Solve $23x \equiv 1 \pmod{41}$.

$\quad 23x = 1 + 41y \implies 18y \equiv 22 \pmod{23} \implies 9y \equiv 11 \pmod{23}$

Sub Solve: $9y \equiv 11 \pmod{23}$.

$\quad 9y = 11 + 23z \implies 2z \equiv 1 \pmod{3} \implies z \equiv 2 \pmod{3}$

and

$\quad z : \;\,2 \; \mid \; 11 + 23z = 057 \quad \quad \text{NO GOOD!}$
$\quad z : \;\,5 \; \mid \; 11 + 23z = 126 \quad \quad \text{AND is divisible by } 9$

So,

$\quad 9y \equiv 11 \pmod{23} \text{ iff } y \equiv 14 \pmod{23}$

Continuing where we left off with the original problem,

$\quad y : \;\,14 \; \mid \; 1 + 41y = 575 \quad \quad \text{AND is divisible by } 23$

So,

$\tag{ANS} 23^{-1} \equiv 25 \pmod{41}$

Answer 8

The Arithmetical Progression f(n) = a + (n-1)d has only a finite number of terms for any modulus d and where a is the "initial" value, f(1), even when n is allowed to range over ℤ, so no holds barred trying negative values to quickly reach a coefficient of 1 or a -1.

In this example all moduli are to 31, starting from coefficient 7 one possibility is:

7x ≡ 1

⇒ -24x ≡ 32 (subtracting the modulus on the left and adding the modulus to the right)
⇒  -3x ≡ 4 (∵ gcd (12, 31) = 1)
⇒ -30x ≡ 40
⇒   1x ≡ 9

The above is an application of congruence article in the chapter on theory of numbers in Higher Algebra By H.S. Hall and S.R. Knight May 1887 (pdf probably available online).

Answer 9

$$7x\equiv 1\pmod{31}$$

We are seeking integer solutions of the equation,

$$7x+31y=1$$

Find a linear transformation $\begin{pmatrix}\cdot & \cdot \\ \cdot &\cdot\end{pmatrix}$ consisting of integer entries which maps the vector $\begin{pmatrix}7\\ 31\end{pmatrix}$ to some vector of the form $\begin{pmatrix}1\\ \cdot\end{pmatrix}$ or $\begin{pmatrix}\cdot\\ 1\end{pmatrix}$.

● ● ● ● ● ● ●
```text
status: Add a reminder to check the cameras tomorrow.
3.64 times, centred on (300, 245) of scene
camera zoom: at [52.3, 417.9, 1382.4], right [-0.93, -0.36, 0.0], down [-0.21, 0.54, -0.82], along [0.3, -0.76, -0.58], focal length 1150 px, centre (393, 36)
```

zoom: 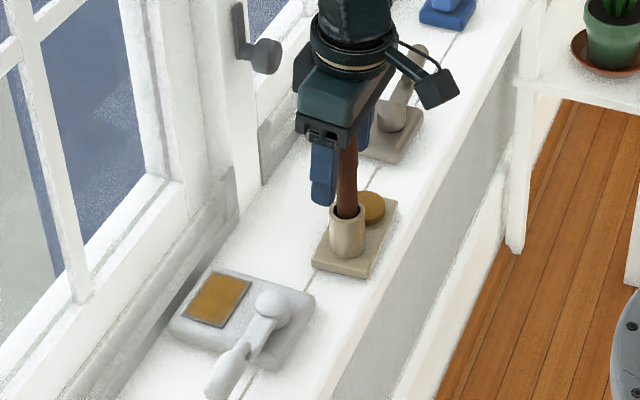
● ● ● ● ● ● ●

The identity transformation: $$\begin{pmatrix} 1 & 0\\ 0 & 1\end{pmatrix}\begin{pmatrix} 7\\ 31\end{pmatrix} =\begin{pmatrix}7\\31\end{pmatrix}$$

Now apply successive elementary row operations on the augmented matrix until you get the desired form on the RHS.

$$\Longrightarrow \begin{pmatrix} 9 & -2\\ -4 & 1 \end{pmatrix}\begin{pmatrix} 7\\ 31 \end{pmatrix} =\begin{pmatrix} 1\\ 3 \end{pmatrix}$$

$$\Longrightarrow 7( 9) +31( -2) =1\\ \Longrightarrow x\equiv 9\pmod{31}$$

This is just a different perspective to the extended Euclidean algorithm. I think this is useful, if you want to code the algorithm :)

Ideally, if you are up for finding $x$, you would not calculate the values on the second column because those are of no use.